## Task set
1 - Set down the text passage as it stands from "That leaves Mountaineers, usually" to "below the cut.", and nothing more.
2 - Add the next paragraphs of the text passage.

## Text passage
** START **

That leaves Mountaineers, usually considered one of the domestic game's premier sides, propping up the table in both the Logan Cup and Pro50 tournaments - very much unfamiliar territory for them. Eagles, meanwhile, are riding high at the top of the table, with the maximum 10 points from their two matches. Full scorecard below the cut.
Eagles 269/9 (50 overs; Matsikenyeri 110*, S Masakadza 2/46), Mountaineers 152 (38.3 overs; H Masakadza 71, Jarvis 4/35). Mashonaland Eagles win by 117 runs.
Forster Mutizwa was the star in the Mashonaland Eagles turnaround three-wicket victory against Southern Rocks at Masvingo Sports Club, with an emphatic unbeaten 163 runs on Thursday.
Eagles turned their fortunes around in the last session of day three when Elton Chigumbura (53) and Mutizwa formed a 115-run partnership. Going into the fourth and final day on Thursday, Eagles had an overnight total of 141/3, trailing by 197 runs. Mutizwa was unbeaten on 70 but was unfortunate to lose his partner in the early overs of the final day when Chigumbura was caught behind off the bowling of Tinashe Panyangara. Trevor Garwe was sent in to bat ahead of Regis Chakabva. He made 39 runs. Chakabva was the most recognised batsman left and his departure for 10 when the Eagles needed 87 runs to win with four wickets remaining seemed to signal their defeat.

** END **

## Dataset extract

** START **

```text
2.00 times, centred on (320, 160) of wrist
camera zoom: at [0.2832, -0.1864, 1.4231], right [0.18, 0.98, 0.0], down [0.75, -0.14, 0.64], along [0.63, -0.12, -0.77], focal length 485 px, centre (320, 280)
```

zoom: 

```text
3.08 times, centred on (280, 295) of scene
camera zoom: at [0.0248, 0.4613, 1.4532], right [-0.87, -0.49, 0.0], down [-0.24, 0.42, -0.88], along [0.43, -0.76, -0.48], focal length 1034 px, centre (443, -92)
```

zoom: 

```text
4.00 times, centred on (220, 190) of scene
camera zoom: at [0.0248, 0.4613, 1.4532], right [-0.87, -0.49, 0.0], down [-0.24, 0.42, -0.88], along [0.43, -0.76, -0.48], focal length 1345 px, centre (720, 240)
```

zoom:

** END **

## Answers to each task
1 -
That leaves Mountaineers, usually considered one of the domestic game's premier sides, propping up the table in both the Logan Cup and Pro50 tournaments - very much unfamiliar territory for them. Eagles, meanwhile, are riding high at the top of the table, with the maximum 10 points from their two matches. Full scorecard below the cut.

2 -
Young Nathan Waller joined Mutizwa and immediately took the fight to the Rocks, hitting three sixes and seven boundaries for a quick-fire 53 runs from just 48 deliveries. Mutizwa’s ton is his third in his first-class career. It came off 297 balls and included 25 boundaries.
There was a fair bit of good bowling in the match, mostly by the fast bowlers. With Mutizwa’s batting, they were the other factor that tossed the match back and forth between the two teams. Panyangara showed he was the most lethal Rocks’ bowler, taking three wickets in both innings for 76 runs – at an economy rate of 2.48 per over. Mark Mbofana matched Panyangara’s wickets, claiming five for 41 runs in the first innings and one for 19 in the second.
The victory earned the Eagles six points on the log and a point for the Rocks for a first-innings lead bonus. Southern Rocks can derive a lot of positives from this match. These include the balance in their bowling attack as well as a reliable and stable top and middle order. And so they stand a good chance for a positive result when they host the MidWest Rhinos next week in Masvingo. Meanwhile, Eagles will be in high spirits as they will be hosted by the Mountaineers at Mutare Sports Club. Full scorecard below the cut.
Rocks 266 (91 overs; Mutumbami 70, Mbofana 5/41) & 219 (74.1 overs; Chibhabha 66, Waller 3/26), Eagles 147 (45.5 overs; Matsikenyeri 44, Panyangara 3/33) & 342/7 (97 overs; Mutizwa 164*, Panyangara 3/43). Mashonaland Eagles win by 3 wickets.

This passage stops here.